— Start of DATA —
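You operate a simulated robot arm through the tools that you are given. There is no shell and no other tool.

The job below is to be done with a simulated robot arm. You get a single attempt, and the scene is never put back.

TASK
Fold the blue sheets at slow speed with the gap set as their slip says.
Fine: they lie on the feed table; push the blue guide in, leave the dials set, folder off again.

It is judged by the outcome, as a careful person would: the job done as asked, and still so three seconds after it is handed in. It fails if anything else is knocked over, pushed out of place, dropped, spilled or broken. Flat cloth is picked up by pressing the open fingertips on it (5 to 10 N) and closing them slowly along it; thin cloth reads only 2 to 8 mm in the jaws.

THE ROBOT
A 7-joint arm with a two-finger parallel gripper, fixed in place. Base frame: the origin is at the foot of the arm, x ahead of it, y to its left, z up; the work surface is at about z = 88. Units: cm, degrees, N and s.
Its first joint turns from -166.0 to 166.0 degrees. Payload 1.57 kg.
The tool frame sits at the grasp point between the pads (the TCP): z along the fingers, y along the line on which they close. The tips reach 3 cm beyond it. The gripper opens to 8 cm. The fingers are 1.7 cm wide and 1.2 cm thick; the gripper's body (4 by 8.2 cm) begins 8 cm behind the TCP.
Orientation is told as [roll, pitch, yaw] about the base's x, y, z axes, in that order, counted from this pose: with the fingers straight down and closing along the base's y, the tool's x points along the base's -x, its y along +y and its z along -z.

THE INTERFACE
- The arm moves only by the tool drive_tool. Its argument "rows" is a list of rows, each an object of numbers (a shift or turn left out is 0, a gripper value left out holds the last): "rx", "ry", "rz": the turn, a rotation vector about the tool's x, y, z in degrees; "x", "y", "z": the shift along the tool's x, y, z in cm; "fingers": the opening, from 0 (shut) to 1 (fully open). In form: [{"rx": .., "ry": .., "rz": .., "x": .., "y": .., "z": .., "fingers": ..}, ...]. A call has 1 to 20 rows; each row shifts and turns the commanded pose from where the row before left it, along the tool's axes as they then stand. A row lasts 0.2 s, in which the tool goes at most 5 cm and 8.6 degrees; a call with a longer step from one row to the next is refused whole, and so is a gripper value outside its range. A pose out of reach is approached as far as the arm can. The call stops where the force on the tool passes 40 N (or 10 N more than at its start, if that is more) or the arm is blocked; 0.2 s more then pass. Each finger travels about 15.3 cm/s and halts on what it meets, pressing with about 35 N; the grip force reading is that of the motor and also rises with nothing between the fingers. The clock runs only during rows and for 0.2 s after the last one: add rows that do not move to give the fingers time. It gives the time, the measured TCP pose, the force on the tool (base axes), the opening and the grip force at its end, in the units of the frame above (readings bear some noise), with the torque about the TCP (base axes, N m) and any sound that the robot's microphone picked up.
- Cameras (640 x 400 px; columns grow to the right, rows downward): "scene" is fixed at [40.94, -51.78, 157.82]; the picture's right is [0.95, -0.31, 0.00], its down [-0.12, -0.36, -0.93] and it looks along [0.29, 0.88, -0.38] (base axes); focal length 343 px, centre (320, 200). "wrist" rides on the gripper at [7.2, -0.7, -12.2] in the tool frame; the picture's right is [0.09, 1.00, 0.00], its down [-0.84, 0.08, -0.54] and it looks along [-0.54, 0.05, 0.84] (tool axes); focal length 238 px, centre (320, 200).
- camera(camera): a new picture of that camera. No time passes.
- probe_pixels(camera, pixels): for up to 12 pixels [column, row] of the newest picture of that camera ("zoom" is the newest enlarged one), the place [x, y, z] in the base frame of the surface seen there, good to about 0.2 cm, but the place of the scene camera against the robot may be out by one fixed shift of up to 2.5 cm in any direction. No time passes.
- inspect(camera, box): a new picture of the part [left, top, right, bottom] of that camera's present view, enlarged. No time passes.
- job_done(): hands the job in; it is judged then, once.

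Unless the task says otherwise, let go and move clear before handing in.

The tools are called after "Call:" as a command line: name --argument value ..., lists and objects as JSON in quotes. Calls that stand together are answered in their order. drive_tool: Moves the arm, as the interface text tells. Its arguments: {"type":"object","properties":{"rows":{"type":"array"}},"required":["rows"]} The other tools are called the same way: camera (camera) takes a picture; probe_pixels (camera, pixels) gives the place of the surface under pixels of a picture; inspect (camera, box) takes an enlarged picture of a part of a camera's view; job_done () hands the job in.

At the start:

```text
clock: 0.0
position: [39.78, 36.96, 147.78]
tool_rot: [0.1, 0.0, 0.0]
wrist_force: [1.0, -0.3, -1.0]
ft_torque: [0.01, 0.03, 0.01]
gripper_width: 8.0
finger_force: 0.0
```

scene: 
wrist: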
— End of DATA —
▸ WRITTEN EXERCISE
Return the lines above exactly, keeping every word.

▸ SOLUTION FOR THIS TASK
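You operate a simulated robot arm through the tools that you are given. There is no shell and no other tool.

The job below is to be done with a simulated robot arm. You get a single attempt, and the scene is never put back.

TASK
Fold the blue sheets at slow speed with the gap set as their slip says.
Fine: they lie on the feed table; push the blue guide in, leave the dials set, folder off again.

It is judged by the outcome, as a careful person would: the job done as asked, and still so three seconds after it is handed in. It fails if anything else is knocked over, pushed out of place, dropped, spilled or broken. Flat cloth is picked up by pressing the open fingertips on it (5 to 10 N) and closing them slowly along it; thin cloth reads only 2 to 8 mm in the jaws.

THE ROBOT
A 7-joint arm with a two-finger parallel gripper, fixed in place. Base frame: the origin is at the foot of the arm, x ahead of it, y to its left, z up; the work surface is at about z = 88. Units: cm, degrees, N and s.
Its first joint turns from -166.0 to 166.0 degrees. Payload 1.57 kg.
The tool frame sits at the grasp point between the pads (the TCP): z along the fingers, y along the line on which they close. The tips reach 3 cm beyond it. The gripper opens to 8 cm. The fingers are 1.7 cm wide and 1.2 cm thick; the gripper's body (4 by 8.2 cm) begins 8 cm behind the TCP.
Orientation is told as [roll, pitch, yaw] about the base's x, y, z axes, in that order, counted from this pose: with the fingers straight down and closing along the base's y, the tool's x points along the base's -x, its y along +y and its z along -z.

THE INTERFACE
- The arm moves only by the tool drive_tool. Its argument "rows" is a list of rows, each an object of numbers (a shift or turn left out is 0, a gripper value left out holds the last): "rx", "ry", "rz": the turn, a rotation vector about the tool's x, y, z in degrees; "x", "y", "z": the shift along the tool's x, y, z in cm; "fingers": the opening, from 0 (shut) to 1 (fully open). In form: [{"rx": .., "ry": .., "rz": .., "x": .., "y": .., "z": .., "fingers": ..}, ...]. A call has 1 to 20 rows; each row shifts and turns the commanded pose from where the row before left it, along the tool's axes as they then stand. A row lasts 0.2 s, in which the tool goes at most 5 cm and 8.6 degrees; a call with a longer step from one row to the next is refused whole, and so is a gripper value outside its range. A pose out of reach is approached as far as the arm can. The call stops where the force on the tool passes 40 N (or 10 N more than at its start, if that is more) or the arm is blocked; 0.2 s more then pass. Each finger travels about 15.3 cm/s and halts on what it meets, pressing with about 35 N; the grip force reading is that of the motor and also rises with nothing between the fingers. The clock runs only during rows and for 0.2 s after the last one: add rows that do not move to give the fingers time. It gives the time, the measured TCP pose, the force on the tool (base axes), the opening and the grip force at its end, in the units of the frame above (readings bear some noise), with the torque about the TCP (base axes, N m) and any sound that the robot's microphone picked up.
- Cameras (640 x 400 px; columns grow to the right, rows downward): "scene" is fixed at [40.94, -51.78, 157.82]; the picture's right is [0.95, -0.31, 0.00], its down [-0.12, -0.36, -0.93] and it looks along [0.29, 0.88, -0.38] (base axes); focal length 343 px, centre (320, 200). "wrist" rides on the gripper at [7.2, -0.7, -12.2] in the tool frame; the picture's right is [0.09, 1.00, 0.00], its down [-0.84, 0.08, -0.54] and it looks along [-0.54, 0.05, 0.84] (tool axes); focal length 238 px, centre (320, 200).
- camera(camera): a new picture of that camera. No time passes.
- probe_pixels(camera, pixels): for up to 12 pixels [column, row] of the newest picture of that camera ("zoom" is the newest enlarged one), the place [x, y, z] in the base frame of the surface seen there, good to about 0.2 cm, but the place of the scene camera against the robot may be out by one fixed shift of up to 2.5 cm in any direction. No time passes.
- inspect(camera, box): a new picture of the part [left, top, right, bottom] of that camera's present view, enlarged. No time passes.
- job_done(): hands the job in; it is judged then, once.

Unless the task says otherwise, let go and move clear before handing in.

The tools are called after "Call:" as a command line: name --argument value ..., lists and objects as JSON in quotes. Calls that stand together are answered in their order. drive_tool: Moves the arm, as the interface text tells. Its arguments: {"type":"object","properties":{"rows":{"type":"array"}},"required":["rows"]} The other tools are called the same way: camera (camera) takes a picture; probe_pixels (camera, pixels) gives the place of the surface under pixels of a picture; inspect (camera, box) takes an enlarged picture of a part of a camera's view; job_done () hands the job in.

At the start:

```text
clock: 0.0
position: [39.78, 36.96, 147.78]
tool_rot: [0.1, 0.0, 0.0]
wrist_force: [1.0, -0.3, -1.0]
ft_torque: [0.01, 0.03, 0.01]
gripper_width: 8.0
finger_force: 0.0
```

scene: 
wrist: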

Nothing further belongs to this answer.